Anggaran FLPP tahun ini Rp11 triliun mencakup 102.500 unit rumah. Sementara kebutuhan rumah untuk masyarakat berpenghasilan rendah mencapai 260 ribu unit dengan kebutuhan anggaran Rp29 triliun.
"Dana yang sudah dianggarkan di APBN 2020 adalah Rp11 Triliun ekuivalen dengan 97.700 unit sehingga masih dibutuhkan dana sebesar Rp18 Triliun," kata Ketua Umum Real Estate Indonesia (REI) Totok Lusida di Menara Kadin Indonesia, Jakarta, Kamis, 23 Januari 2020.
Untuk itu, pengembang mengusulkan bahwa pengkategorian konsumen rumah dibagi menjadi dua bagian yaitu yang berpenghasilan kurang dari Rp4 juta dan berpenghasilan Rp4-5 juta per bulan.
Untuk konsumen berpenghasilan kurang dari Rp4 juta bisa disubsidi Rp1 triliun dengan bunga 5 persen selama 20 tahun sehingga dapat mengcover 8.888 unit rumah. Sementara penghasilan Rp4 -5 juta disalurkan anggaran sebesar Rp10 triliun dengan bunga 8 persen
selama 20 tahun sehingga dapat mengcover 141.300 unit rumah.

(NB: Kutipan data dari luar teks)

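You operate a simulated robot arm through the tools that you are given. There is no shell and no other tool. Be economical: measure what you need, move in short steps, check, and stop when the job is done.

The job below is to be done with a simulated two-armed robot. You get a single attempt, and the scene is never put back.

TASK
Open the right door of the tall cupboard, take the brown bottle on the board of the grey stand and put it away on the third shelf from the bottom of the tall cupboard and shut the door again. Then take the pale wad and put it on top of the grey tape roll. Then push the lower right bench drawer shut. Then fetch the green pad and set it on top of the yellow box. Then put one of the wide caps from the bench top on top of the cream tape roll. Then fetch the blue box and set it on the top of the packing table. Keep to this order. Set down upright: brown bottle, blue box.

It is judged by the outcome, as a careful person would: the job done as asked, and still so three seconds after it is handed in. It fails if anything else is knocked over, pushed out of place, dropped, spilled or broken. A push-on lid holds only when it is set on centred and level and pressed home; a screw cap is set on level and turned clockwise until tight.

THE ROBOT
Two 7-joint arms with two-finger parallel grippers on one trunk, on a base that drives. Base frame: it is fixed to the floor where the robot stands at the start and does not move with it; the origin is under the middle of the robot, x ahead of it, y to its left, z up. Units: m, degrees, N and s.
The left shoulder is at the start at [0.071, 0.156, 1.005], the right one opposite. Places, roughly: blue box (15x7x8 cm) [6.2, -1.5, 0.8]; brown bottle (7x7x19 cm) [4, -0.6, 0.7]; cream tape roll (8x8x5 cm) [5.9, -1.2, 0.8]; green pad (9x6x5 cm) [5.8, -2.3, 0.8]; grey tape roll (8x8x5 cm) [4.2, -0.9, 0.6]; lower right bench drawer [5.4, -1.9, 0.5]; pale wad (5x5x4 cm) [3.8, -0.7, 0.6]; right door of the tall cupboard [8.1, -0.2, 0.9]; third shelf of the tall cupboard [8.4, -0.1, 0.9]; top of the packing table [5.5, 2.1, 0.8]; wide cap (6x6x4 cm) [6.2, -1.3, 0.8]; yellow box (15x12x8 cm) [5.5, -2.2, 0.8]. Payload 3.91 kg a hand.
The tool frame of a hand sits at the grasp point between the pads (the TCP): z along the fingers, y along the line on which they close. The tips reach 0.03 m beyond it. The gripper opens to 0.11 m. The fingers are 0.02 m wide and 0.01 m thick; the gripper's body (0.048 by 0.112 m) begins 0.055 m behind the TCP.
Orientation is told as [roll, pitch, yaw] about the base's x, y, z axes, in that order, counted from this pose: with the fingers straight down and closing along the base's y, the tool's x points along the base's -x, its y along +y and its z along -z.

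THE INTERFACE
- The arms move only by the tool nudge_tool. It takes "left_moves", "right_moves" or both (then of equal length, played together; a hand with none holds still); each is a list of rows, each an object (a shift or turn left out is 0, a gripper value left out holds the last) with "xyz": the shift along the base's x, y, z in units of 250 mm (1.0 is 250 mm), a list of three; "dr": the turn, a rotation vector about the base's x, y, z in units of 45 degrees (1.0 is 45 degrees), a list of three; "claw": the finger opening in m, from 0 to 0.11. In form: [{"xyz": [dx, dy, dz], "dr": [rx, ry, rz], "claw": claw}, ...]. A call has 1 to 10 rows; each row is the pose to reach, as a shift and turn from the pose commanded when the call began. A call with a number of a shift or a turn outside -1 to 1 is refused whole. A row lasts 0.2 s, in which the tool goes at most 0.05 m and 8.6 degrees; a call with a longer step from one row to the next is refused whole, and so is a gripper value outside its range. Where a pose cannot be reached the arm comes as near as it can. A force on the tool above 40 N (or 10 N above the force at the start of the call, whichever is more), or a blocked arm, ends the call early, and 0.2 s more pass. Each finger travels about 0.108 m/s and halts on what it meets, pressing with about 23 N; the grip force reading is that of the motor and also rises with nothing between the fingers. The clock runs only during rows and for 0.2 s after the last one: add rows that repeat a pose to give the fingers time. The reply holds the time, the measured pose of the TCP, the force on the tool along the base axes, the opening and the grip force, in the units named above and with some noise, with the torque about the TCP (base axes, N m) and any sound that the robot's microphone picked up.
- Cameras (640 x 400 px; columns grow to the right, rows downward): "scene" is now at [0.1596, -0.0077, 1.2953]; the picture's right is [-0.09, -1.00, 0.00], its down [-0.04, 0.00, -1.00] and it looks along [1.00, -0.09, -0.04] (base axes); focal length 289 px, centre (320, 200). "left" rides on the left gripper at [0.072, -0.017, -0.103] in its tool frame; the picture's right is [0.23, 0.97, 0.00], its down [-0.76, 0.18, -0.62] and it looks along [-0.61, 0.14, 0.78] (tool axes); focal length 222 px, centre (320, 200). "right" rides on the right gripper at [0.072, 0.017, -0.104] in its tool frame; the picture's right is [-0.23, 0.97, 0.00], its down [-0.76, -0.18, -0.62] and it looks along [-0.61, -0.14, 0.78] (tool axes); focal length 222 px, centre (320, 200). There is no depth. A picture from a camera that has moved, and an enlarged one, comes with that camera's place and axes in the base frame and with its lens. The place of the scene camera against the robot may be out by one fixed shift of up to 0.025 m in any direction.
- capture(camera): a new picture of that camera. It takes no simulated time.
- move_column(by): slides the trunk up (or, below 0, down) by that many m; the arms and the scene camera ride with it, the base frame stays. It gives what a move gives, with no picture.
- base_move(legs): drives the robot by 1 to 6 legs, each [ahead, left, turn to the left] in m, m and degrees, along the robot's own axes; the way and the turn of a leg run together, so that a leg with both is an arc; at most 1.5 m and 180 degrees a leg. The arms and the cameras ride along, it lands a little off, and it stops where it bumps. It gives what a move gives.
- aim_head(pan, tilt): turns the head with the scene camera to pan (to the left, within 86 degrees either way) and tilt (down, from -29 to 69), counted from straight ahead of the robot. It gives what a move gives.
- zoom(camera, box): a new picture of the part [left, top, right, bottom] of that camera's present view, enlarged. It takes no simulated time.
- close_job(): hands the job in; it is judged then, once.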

"Sehingga anggaran Rp 11 Triliun dapat mengcover hingga 150.188 unit rumah," ungkap Totok.
Ketua Umum Pengembang Indonesia (PI) Barkah Hidayat menyebut, sebanyak 85 persen anggotanya adalah pengembang perumahan FLPP yang sangat rentan terhadap pergerakan pembiayaan konsumen.
"Jika pembiayaan terhambat maka akan ada multiplier effect ke stakeholder lain yaitu perbankan, kontraktor, vendor dan akhirnya ke konsumen juga," jelasnya.
Oleh karena itu, ke depan agar tidak terjadi lagi hal seperti ini, sebaiknya angka kuota FLPP tidak ditentukan sepihak oleh pemerintah namun berdasarkan data bersama seluruh organisasi. Dengan begitu, akan diketahui berapa besar kebutuhan sebenarnya.
Dia pun menegaskan, pihaknya banyak menerima laporan dari daerah mengenai rumitnya aturan dengan aplikasi FLPP. Harapannya, ke depan prosedur FLPP dapat dipermudah.
"Jangan sampai rumahnya sederhana, tapi peraturannya tidak sederhana," pungkas dia.